*** Data excerpt

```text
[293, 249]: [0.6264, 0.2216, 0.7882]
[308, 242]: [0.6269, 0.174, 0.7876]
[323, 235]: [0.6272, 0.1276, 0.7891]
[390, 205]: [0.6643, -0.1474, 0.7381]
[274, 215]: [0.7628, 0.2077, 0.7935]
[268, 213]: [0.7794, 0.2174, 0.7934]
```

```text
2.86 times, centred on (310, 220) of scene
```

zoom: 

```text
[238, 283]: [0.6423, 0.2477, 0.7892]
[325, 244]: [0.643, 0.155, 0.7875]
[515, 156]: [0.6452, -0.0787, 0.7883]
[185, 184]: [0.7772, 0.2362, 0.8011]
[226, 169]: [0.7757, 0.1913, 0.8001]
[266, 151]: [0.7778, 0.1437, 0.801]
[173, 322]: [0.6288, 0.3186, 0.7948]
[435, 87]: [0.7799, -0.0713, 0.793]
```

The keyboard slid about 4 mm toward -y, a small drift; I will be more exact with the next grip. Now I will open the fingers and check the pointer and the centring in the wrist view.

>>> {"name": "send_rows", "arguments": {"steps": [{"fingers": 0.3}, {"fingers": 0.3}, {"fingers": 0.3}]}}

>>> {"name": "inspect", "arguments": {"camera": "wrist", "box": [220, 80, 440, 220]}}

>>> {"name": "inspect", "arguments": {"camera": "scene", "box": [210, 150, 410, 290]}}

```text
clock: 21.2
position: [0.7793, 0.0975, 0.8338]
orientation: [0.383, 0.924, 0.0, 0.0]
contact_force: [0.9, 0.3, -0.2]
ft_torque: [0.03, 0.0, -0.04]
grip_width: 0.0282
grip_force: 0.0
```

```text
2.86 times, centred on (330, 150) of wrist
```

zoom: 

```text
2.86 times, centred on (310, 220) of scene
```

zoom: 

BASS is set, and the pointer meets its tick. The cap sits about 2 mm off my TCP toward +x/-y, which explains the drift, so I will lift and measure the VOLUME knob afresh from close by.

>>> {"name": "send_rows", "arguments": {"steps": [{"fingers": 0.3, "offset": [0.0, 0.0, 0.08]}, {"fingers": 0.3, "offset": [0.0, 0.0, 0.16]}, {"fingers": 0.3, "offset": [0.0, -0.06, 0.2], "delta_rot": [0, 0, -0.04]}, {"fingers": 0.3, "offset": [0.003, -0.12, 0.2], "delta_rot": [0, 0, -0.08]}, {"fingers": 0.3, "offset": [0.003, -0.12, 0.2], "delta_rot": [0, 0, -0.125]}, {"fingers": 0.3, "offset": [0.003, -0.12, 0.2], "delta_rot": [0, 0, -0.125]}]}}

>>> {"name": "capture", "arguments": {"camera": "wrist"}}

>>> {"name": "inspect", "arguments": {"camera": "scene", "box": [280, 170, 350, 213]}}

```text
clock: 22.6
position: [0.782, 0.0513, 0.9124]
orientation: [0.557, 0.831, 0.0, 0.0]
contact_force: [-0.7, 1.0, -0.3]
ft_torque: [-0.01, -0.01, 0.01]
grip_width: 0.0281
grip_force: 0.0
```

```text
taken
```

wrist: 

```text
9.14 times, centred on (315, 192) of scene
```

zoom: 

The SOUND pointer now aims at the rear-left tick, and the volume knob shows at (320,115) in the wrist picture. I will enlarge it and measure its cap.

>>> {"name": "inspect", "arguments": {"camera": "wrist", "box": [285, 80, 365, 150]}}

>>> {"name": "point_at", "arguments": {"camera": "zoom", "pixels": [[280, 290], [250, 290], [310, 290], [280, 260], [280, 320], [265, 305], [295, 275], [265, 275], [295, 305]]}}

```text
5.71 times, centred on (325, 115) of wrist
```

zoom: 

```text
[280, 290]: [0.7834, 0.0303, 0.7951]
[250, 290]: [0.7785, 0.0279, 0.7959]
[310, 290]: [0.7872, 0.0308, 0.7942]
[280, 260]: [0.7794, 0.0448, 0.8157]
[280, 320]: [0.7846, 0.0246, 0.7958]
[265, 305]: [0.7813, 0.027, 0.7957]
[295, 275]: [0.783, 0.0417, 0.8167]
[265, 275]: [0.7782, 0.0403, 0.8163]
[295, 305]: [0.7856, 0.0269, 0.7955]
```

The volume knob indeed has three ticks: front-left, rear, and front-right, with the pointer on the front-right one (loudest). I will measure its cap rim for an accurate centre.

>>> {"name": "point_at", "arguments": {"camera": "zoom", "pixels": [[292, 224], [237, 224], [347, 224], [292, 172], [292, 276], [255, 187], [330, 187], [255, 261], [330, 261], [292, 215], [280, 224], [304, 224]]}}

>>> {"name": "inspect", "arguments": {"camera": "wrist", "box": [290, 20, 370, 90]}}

******

### Exercise details
Can you reproduce all the material exactly?

### Output
```text
[293, 249]: [0.6264, 0.2216, 0.7882]
[308, 242]: [0.6269, 0.174, 0.7876]
[323, 235]: [0.6272, 0.1276, 0.7891]
[390, 205]: [0.6643, -0.1474, 0.7381]
[274, 215]: [0.7628, 0.2077, 0.7935]
[268, 213]: [0.7794, 0.2174, 0.7934]
```

```text
2.86 times, centred on (310, 220) of scene
```

zoom: 

```text
[238, 283]: [0.6423, 0.2477, 0.7892]
[325, 244]: [0.643, 0.155, 0.7875]
[515, 156]: [0.6452, -0.0787, 0.7883]
[185, 184]: [0.7772, 0.2362, 0.8011]
[226, 169]: [0.7757, 0.1913, 0.8001]
[266, 151]: [0.7778, 0.1437, 0.801]
[173, 322]: [0.6288, 0.3186, 0.7948]
[435, 87]: [0.7799, -0.0713, 0.793]
```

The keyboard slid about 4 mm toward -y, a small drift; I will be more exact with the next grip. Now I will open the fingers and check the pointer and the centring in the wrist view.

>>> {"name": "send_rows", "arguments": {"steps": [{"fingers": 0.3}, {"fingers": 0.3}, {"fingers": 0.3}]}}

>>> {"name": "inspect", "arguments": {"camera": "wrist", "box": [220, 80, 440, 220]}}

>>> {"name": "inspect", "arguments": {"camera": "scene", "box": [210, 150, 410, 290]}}

```text
clock: 21.2
position: [0.7793, 0.0975, 0.8338]
orientation: [0.383, 0.924, 0.0, 0.0]
contact_force: [0.9, 0.3, -0.2]
ft_torque: [0.03, 0.0, -0.04]
grip_width: 0.0282
grip_force: 0.0
```

```text
2.86 times, centred on (330, 150) of wrist
```

zoom: 

```text
2.86 times, centred on (310, 220) of scene
```

zoom: 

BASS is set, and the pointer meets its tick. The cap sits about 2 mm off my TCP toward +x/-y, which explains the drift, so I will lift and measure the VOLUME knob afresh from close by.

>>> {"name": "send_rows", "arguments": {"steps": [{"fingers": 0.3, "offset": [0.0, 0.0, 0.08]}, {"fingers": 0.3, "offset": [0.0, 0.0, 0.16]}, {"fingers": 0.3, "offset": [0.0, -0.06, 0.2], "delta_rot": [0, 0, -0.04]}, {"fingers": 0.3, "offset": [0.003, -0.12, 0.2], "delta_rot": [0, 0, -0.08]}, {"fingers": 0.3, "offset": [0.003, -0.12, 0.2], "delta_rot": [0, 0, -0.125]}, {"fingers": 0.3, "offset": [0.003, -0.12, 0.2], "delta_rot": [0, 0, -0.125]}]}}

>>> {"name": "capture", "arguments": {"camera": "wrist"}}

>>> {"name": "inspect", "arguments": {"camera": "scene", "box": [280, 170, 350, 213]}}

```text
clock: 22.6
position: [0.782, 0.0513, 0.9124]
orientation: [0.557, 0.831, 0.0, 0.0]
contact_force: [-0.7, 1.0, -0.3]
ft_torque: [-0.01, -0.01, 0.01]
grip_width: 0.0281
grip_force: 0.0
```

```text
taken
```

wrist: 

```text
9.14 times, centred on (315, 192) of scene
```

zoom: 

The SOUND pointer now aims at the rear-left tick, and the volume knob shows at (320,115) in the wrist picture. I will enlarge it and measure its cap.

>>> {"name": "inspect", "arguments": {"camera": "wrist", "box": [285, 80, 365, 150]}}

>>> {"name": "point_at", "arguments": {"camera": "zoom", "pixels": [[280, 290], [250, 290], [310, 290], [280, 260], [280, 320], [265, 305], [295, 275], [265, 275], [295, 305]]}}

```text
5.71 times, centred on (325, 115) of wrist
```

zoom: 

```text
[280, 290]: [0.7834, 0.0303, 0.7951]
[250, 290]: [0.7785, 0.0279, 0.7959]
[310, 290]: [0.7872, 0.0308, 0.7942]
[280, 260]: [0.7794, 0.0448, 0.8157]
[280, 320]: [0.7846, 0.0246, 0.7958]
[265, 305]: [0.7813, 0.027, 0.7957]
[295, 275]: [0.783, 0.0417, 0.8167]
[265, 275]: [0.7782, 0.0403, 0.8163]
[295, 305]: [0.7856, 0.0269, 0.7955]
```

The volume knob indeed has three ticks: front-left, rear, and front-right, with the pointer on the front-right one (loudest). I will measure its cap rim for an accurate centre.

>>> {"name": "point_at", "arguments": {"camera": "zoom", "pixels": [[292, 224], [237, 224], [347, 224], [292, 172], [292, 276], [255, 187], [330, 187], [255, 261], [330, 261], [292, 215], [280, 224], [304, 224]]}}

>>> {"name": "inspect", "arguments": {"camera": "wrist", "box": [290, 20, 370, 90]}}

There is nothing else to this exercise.